La corporeità è il centro nevralgico, il tempio a cui affidare la propria preghiera di futuro.  

 

Il minimalismo di Sopravvissuti rende la visione poco "comoda", a volte la concentrazione dello spettatore potrebbe sfumare tra le scene dilatate e rarefatte, in attesa di uno svolgimento che indugia piuttosto lentamente.
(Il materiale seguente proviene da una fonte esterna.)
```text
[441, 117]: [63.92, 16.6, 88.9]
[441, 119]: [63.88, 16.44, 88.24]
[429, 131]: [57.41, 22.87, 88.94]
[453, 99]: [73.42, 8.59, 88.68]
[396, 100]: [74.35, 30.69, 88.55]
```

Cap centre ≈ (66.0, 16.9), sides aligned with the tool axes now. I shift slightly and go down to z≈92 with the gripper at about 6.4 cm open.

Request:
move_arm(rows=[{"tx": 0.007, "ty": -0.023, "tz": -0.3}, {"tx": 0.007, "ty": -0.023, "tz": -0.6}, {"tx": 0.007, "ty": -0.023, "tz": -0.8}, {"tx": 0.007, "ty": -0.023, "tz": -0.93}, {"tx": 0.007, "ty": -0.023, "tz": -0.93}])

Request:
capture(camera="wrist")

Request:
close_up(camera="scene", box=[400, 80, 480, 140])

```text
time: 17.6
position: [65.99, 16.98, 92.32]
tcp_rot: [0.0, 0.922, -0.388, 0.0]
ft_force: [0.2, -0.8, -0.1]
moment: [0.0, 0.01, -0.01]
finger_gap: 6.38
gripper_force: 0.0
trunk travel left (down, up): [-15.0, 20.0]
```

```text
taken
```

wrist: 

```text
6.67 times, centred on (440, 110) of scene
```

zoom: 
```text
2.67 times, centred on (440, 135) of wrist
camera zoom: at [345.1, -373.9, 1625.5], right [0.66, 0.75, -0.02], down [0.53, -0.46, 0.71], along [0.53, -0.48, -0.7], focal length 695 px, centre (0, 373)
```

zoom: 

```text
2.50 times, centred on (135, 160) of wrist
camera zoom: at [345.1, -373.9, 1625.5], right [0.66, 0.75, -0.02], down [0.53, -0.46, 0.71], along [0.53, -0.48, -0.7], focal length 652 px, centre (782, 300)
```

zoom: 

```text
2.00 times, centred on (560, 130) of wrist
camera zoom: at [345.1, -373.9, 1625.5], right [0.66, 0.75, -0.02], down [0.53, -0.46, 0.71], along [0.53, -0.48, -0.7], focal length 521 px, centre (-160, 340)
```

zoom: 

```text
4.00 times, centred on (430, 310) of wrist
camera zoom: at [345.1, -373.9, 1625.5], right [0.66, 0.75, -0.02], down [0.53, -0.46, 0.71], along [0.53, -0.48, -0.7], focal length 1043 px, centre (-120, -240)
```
Al netto di questa sensazione, però, l'approccio originale rispetto al tema della migrazione resta un fattore attrattivo che a mio avviso rende il film molto valido.

 

La singola storia di Chehreh diventa paradigma di un racconto collettivo che impone una riflessione corale su quanto un mondo che si professa globalizzato respinga il diritto di spostarsi da luoghi non più vivibili in cerca di un'esistenza migliore o - ancora più spesso - tentando semplicemente di non morire. 

 

 

[Samuel (Denis Ménochet) in Sopravvissuti]

 

Gran parte della riuscita di Sopravvissuti deriva secondo me dall'interpretazione degli attori principali, che danno vita a una prova perturbante, priva di ogni forma di retorica, vivida nella sua autenticità. 

 

Il regista Renusson ha raccontato che durante l'interruzione delle riprese a causa della pandemia, Denis Ménochet continuava a studiare il suo personaggio, suggerendogli modifiche e inviandogli file in cui ricostruiva il vissuto di Samuel per essere in grado di calarsi ancora più a fondo nel ruolo.

 

Con la sua opera prima Guillaume Renusson si inserisce dunque a pieno titolo nel Cinema indipendente impegnato, veicolando un messaggio di forte impatto attraverso una forma che sa mantenersi in equilibrio.